“Правда, я знаю случаи, когда, наоборот, из переводчика возник писатель. Я имею в виду Виктора Пелевина, начинавшего свою литературную деятельность с переводов Кастанеды”.
“<…> когда Патрик Зюскинд пишет свои романы на машинке, у меня такое ощущение, что он просто не может научиться работать на компьютере”.
См. также сайт “Век перевода”: http://www.wekperevoda.org
Соломон Волков. Государство все равно хочет заставить интеллигентов служить себе. Беседу вел Юрий Гладильщиков. — “Огонек”, 2004, № 42, октябрь.
“<…> моя некоторая удаленность от „текущих политических страстей”, как теперь выражаются в России, позволяет мне объективнее взглянуть на Сталина и его контакты с деятелями культуры. <…> Я понимаю тех людей, которые не могут спокойно говорить о „реальном Сталине”. Но каким был „реальный Сталин”, не знал никто — об этом и сам Сталин, полагаю, не знал. Между тем та фигура, которая вырисовывается задним числом на основе документов (это ведь не фантазии!), гораздо крупнее карикатур, которые стали создавать в разгар антисталинской — горбачевской кампании. Я читал в отзывах на посмертную книгу Константина Симонова „Глазами человека моего поколения”, что Сталин — это фельдфебель, который ничего в культуре не понимал... Да он очень много понимал!”

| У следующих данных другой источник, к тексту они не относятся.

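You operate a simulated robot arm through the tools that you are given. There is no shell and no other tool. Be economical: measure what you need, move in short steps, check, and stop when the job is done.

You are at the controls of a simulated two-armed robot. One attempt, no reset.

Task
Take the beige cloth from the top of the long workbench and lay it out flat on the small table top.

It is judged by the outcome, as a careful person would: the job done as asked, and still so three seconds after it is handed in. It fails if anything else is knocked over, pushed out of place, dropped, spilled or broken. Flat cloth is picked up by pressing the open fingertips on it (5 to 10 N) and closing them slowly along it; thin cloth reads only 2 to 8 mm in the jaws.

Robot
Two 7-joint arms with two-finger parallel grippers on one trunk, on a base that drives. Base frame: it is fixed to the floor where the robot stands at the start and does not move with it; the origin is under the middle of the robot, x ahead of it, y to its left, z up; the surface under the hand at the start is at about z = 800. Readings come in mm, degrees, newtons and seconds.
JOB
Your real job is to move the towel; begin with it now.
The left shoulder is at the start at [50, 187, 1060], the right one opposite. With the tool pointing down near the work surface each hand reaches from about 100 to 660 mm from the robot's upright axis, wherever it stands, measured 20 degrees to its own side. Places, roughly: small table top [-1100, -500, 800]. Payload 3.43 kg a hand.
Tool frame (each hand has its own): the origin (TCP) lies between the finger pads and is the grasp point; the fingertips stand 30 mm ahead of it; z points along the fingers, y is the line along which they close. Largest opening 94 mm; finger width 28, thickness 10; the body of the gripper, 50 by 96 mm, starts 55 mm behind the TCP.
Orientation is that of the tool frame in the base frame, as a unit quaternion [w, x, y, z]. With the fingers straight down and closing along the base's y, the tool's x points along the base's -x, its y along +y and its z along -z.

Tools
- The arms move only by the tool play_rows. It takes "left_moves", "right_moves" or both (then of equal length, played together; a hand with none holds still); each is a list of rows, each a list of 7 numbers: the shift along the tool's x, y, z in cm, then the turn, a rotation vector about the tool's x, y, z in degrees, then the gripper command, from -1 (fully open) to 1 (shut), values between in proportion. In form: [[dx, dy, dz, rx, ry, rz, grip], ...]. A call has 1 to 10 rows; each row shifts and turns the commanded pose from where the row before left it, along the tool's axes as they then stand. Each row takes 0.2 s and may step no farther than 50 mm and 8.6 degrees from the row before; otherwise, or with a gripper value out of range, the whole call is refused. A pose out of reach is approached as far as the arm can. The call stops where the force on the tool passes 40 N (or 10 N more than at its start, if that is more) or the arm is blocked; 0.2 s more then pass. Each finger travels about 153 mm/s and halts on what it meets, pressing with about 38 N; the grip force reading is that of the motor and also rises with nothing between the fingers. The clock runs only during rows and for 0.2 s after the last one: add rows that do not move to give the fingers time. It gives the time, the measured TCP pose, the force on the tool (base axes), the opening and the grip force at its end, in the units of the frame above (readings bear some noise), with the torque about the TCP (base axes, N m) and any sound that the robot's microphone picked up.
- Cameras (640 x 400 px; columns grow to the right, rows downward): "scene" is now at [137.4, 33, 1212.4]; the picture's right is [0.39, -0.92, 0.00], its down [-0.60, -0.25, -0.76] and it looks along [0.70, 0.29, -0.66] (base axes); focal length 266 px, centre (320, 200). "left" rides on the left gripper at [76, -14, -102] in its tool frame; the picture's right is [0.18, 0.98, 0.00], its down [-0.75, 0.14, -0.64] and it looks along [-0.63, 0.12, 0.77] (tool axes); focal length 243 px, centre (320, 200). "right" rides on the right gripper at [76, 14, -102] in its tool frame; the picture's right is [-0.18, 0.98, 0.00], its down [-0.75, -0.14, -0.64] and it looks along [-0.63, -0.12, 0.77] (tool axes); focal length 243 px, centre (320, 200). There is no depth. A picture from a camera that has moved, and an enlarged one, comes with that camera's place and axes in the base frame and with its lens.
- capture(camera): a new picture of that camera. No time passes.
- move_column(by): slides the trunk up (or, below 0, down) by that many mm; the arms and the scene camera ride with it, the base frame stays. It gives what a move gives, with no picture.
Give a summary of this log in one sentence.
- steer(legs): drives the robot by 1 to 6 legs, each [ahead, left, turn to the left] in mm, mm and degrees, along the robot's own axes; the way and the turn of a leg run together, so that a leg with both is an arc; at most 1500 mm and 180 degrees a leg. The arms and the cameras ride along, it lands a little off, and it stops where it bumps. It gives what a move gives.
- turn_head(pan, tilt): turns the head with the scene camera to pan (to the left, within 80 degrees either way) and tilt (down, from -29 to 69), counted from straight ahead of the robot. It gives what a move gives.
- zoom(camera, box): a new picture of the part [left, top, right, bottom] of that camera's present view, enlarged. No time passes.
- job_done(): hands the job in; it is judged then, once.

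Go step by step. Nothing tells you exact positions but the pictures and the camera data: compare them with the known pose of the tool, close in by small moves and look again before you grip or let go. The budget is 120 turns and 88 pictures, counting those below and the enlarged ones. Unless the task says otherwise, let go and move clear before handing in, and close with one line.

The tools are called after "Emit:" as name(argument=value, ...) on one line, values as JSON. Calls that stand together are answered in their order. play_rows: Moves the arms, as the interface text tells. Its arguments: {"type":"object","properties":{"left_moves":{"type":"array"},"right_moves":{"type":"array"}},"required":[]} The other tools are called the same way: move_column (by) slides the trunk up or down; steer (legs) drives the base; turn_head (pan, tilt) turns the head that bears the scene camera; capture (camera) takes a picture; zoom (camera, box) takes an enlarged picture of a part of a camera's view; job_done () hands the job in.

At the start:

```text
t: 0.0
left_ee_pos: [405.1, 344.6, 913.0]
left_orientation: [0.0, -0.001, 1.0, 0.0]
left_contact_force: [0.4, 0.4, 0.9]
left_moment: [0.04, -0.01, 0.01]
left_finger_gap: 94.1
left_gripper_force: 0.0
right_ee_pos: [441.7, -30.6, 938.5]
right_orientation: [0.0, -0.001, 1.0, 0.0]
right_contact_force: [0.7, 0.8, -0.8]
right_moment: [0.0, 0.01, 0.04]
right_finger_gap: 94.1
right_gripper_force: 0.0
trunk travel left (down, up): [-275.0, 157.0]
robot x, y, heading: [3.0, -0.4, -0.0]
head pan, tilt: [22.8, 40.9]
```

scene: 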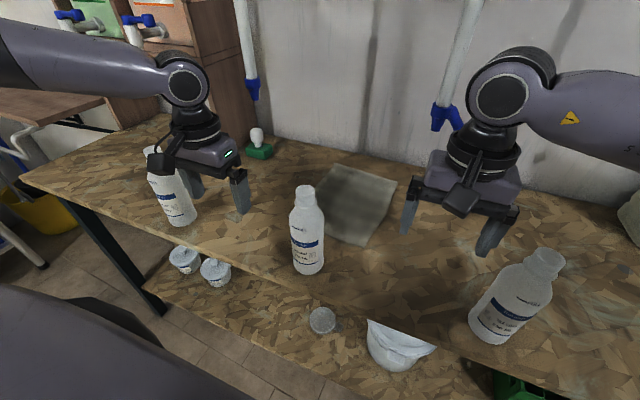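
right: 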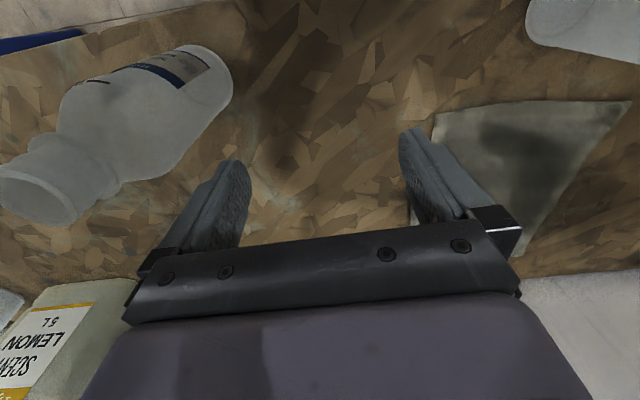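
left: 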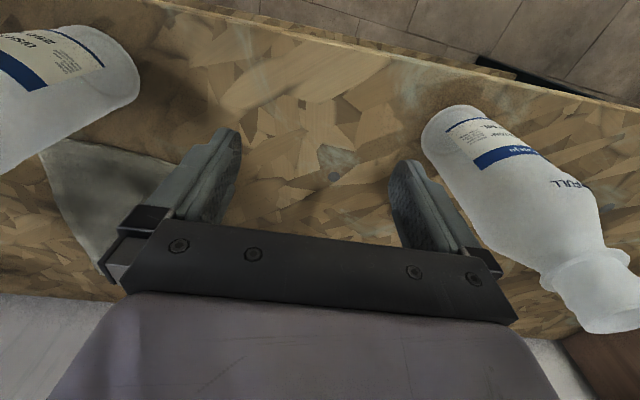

О книге Соломона Волкова “Шостакович и Сталин” см. статью Аллы Латыниной в следующем номере “Нового мира”.
Константы Ильдефонс Галчинский. Бал у Соломона. Перевод с польского и предисловие Анатолия Гелескула. — “Дружба народов”, 2004, № 7.
“„Бал у Соломона” — самое необычное, неожиданное и, хочется сказать, самое смутное явление не только в поэзии Галчинского, но, может быть, и во всей польской поэзии двадцатого века. Огромную, почти в тысячу без малого строк, композицию, причудливую, вольную и ощутимо рыхлую, привычно назвать поэмой. Авторское название жанра — эскиз. То есть набросок или, как уверились комментаторы, черновик. Якобы сочиненный, по словам поэта, за одну ночь, бессонную и тоскливую. Этому можно верить и не верить — Галчинский любил мистифицировать. Но мне кажется, что это действительно импровизация, только закрепленная на бумаге. <…> Те немногие фрагменты, которые я рискнул сократить, не случайны и по-своему забавны, но, мне кажется, в поэме эскизны и для Галчинского недостаточно остроумны. Недостает pointe, острия рапиры, которой Галчинский владел по-мушкетерски. И если эти эскизы, причуды и невнятности глубже и тоньше моего понимания, пусть изъяны и вольности перевода останутся на совести переводчика”.
Никита Гараджа. Мужество диктатуры. Против “состояния постмодерна”. — “Русский Журнал”, 2004, 4 октября <http://www.russ.ru/culture>.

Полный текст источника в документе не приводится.